Павел Висковатый - М.Ю. Лермонтов. Жизнь и творчество
Наружность домика, или, вернее, хаты, была самая незатейливая и совершенно походила на казацкие домики в слободках Пятигорска, Кисловодска и других городках и станицах. Он, очевидно, воздвигался помаленьку. К нему пристраивали то новый вход и сени, то заменяли дверь окном и обратно. Окна все были разных величин. Стены дома снаружи были вымазаны глиной и выбелены. Крыша тростниковая с одной трубой.
Домик внутри разделен был накрест стенами, которые образовывали четыре комнаты. Из пристроенных, очевидно, позднее сеней вели две двери: налево — в перегороженную прихожую; отсюда одна в две комнаты, выходившие окнами на двор — их занял Столыпин, другая — в две комнаты с окнами в сад — их занял Лермонтов. Впрочем, квартира у них была общая и соединялась дверью между двумя крайними комнатами.

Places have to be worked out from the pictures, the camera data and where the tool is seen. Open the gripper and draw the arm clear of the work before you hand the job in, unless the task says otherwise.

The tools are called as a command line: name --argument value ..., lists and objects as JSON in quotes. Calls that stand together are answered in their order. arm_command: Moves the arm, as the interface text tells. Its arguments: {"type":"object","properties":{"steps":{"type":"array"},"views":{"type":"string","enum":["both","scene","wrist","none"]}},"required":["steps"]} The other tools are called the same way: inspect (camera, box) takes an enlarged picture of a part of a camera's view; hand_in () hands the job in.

Вид квартира имела более чем скромный. Низкие приземистые комнаты, с выбелишыми дощатыми потолками и крашенными разноцветной краской стенами, были обставлены сборной мебелью разной обивки и дерева, по большей части окрашенного темной масляной краской. Все условия жизни в Пятигорске были тогда весьма просты. Сам город имел характер, который теперь сохранили слободки его. Каменных домов почти не было. Лестницы, ведущей с бульвара к Елисаветинскому источнику, тоже. К нему поднимались горными тропинками, обсаженными виноградниками, которых теперь и след простыл. За Елисаветинской галереей, там, где ныне находятся Калмыцкие ванны, был один общий бассейн, в котором купались прежде без разбора лет и пола, а затем соблюдая очередь мужских и дамских часов. Бульвар, не доходя до Елисаветинского источника, оканчивался полукругом, и только по обеим сторонам его стояли более «элегантные» дома. Посетители были большей частью помещики наших степных губерний, немного из обеих столиц, а всего более было офицеров Кавказского корпуса. Самая пестрая, разноязычная толпа в военных, гражданских и народных азиатских костюмах расхаживала по бульвару, особенно во время вечерней музыки около Николаевских ванн.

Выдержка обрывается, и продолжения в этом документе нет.